So what to do? Adapt and mitigate.
Newell has lived in California (quakes), Texas (drought) and Washington D.C. (blizzard) and now resides in Missouri (tornadoes). "You understand the environment that you're in and adapt to it," he says.
"I don't see Missouri as tornado alley," he adds. "You just have to understand that each area is going to bring a series of climate and natural disaster hazards."
The insurance industry focus is on preparing.
"It's really more important to mitigate" than to uproot yourself, says Terese Rosenthal, the U.S. spokeswoman for MunichRE, one of the largest companies that reinsure the insurers.
"That's why we push building codes," adds Rochman.
"No one size fits all," she acknowledges, and "one of the challenges we have is that you can only talk to people about so many things that are scary or they get frozen in place."

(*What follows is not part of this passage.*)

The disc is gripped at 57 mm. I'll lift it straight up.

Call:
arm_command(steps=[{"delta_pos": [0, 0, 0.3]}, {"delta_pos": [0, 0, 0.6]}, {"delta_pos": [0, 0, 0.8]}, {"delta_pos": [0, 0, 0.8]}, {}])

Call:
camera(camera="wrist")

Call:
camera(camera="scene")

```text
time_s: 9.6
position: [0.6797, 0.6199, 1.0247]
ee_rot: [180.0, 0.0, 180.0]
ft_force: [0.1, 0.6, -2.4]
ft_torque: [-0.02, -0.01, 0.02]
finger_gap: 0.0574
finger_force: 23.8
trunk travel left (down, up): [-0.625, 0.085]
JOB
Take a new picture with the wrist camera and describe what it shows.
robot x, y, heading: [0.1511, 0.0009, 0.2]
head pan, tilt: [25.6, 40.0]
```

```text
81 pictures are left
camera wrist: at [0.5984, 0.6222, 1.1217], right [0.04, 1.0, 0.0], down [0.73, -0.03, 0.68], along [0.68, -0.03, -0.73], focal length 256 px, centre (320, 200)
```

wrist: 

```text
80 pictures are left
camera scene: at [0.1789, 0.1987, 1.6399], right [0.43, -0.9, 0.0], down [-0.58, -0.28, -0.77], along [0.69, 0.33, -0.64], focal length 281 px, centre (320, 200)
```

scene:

Rochman feels that as long as insurance rates are not subsidized to protect people in risky areas, they can send a weighted risk message to residents. "If they are properly set," she says, "they are a good indication that you are doing, or not doing, something risky."
Just don't expect insurance rates — or historical data, for that matter — to define a "Safest City, USA."
"I applaud the idea," says Newell, the USGS spokesman. But choose any place and "people living there will say, 'Yeah, but you forgot ...'"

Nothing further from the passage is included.